Как же реагировала Дума, ее большинство (теперь «прогрессивное») на декларацию премьера? Как уже указывалось, позиция блока была выработана на заседаниях его бюро на рубеже 1915–1916 гг. В соответствии с этими решениями от имени шести фракций, вошедших в блок, депутат Шидловский (председатель бюро блока) заявил, что неумелые действия исполнительной власти привели к расстройству экономики, разрушению транспорта, дороговизне, острому недостатку продовольствия, к росту лихоимства, взяточничеству, коррупции и т. д. Власть не пользуется доверием страны, и выход один — создание правительства общественного доверия из лиц, готовых решительно изменить способы управления и работать в полном согласии с Думой18.

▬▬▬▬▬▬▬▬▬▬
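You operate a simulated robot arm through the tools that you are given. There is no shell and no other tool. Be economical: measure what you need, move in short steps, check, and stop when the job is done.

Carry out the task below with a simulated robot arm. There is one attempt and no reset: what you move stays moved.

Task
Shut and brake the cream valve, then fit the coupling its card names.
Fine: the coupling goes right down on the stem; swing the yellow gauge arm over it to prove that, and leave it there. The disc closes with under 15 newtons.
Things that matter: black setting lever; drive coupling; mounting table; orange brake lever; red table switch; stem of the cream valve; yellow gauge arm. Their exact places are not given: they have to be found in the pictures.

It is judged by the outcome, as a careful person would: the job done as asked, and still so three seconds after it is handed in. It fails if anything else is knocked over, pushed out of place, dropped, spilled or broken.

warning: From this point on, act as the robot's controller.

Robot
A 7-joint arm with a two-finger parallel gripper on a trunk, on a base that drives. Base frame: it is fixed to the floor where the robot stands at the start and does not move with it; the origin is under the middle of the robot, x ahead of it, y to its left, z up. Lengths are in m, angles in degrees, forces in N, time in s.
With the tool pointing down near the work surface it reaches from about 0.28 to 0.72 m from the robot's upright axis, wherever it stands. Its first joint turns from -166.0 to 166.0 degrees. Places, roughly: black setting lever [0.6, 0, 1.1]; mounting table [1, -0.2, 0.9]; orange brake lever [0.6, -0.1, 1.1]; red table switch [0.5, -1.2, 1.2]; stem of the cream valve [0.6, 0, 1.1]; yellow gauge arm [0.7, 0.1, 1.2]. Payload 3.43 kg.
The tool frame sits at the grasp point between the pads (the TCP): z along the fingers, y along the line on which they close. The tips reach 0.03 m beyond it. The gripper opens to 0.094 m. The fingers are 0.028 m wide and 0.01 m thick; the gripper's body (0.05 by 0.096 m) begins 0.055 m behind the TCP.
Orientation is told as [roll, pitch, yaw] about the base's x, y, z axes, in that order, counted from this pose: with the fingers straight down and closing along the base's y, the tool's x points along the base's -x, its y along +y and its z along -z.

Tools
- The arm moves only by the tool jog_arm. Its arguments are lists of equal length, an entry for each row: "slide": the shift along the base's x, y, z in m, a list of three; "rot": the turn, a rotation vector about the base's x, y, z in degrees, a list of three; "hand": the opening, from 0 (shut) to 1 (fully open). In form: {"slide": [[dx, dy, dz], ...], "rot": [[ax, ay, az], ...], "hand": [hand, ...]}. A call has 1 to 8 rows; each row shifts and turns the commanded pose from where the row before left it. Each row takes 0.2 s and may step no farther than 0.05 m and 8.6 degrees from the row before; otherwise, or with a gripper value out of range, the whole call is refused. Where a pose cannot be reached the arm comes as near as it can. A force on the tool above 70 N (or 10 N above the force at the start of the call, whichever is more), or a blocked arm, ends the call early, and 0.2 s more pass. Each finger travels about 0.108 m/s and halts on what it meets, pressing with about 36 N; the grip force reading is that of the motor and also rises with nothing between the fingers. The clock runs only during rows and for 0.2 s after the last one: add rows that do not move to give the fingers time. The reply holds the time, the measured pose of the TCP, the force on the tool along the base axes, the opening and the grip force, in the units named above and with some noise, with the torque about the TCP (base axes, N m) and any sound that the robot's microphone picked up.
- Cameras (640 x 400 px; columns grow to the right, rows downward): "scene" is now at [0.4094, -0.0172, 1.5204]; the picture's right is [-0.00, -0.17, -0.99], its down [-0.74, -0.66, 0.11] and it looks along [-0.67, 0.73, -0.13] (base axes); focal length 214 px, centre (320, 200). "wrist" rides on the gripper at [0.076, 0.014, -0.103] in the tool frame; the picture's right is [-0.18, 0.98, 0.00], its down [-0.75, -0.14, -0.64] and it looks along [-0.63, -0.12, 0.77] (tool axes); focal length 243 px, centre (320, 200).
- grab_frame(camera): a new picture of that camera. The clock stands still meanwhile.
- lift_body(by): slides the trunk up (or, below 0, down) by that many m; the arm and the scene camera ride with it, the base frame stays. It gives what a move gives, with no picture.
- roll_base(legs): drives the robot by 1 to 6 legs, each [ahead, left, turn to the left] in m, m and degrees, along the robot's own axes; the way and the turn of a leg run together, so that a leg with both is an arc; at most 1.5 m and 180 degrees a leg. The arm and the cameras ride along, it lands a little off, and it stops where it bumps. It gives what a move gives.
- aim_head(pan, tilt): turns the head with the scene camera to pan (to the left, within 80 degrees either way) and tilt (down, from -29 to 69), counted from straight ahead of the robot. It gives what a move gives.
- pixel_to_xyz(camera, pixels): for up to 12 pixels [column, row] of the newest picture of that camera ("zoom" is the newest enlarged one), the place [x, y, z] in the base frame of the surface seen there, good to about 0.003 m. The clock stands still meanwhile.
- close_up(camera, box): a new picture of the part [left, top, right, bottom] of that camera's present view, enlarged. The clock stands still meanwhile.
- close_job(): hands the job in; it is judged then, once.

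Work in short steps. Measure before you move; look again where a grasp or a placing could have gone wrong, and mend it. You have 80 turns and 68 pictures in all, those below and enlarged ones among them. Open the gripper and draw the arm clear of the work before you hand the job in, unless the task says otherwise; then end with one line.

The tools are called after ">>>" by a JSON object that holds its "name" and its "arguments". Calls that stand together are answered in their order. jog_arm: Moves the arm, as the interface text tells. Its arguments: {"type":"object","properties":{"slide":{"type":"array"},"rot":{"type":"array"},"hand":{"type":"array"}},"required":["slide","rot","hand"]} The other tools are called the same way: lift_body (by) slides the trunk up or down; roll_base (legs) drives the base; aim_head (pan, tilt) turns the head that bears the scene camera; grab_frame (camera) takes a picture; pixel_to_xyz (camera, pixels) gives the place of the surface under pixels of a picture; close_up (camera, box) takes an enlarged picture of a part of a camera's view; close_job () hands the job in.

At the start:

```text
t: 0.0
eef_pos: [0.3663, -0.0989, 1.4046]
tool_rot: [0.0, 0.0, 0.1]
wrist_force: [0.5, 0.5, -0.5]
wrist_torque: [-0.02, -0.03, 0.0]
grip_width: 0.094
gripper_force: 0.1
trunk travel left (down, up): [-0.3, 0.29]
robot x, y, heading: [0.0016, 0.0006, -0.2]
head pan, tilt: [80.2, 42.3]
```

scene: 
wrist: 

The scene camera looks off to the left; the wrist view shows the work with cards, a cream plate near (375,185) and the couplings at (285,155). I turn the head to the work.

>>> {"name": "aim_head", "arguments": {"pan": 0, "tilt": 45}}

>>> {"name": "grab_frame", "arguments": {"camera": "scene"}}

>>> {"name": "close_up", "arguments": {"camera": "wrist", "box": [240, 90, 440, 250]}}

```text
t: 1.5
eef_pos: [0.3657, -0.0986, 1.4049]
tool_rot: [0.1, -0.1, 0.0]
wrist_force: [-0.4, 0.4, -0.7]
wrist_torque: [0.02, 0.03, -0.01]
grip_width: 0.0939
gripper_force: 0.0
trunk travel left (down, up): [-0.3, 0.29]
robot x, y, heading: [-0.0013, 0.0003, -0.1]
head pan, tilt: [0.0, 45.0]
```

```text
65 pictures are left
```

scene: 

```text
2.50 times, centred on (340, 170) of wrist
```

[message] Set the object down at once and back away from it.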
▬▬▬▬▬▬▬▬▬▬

Лидер крайне правых Левашов, сменивший прогрессиста на трибуне, подверг тезис о правительстве доверия резкой критике, заявив, что это противоречит Основным законам, а с учетом военной угрозы подобные требования «просто преступны», надо Думе всецело заняться лишь теми законопроектами, которые напрямую связаны с войной. Одним словом, призыв «Все для фронта» надо применить и к Думе, ко всему законотворчеству.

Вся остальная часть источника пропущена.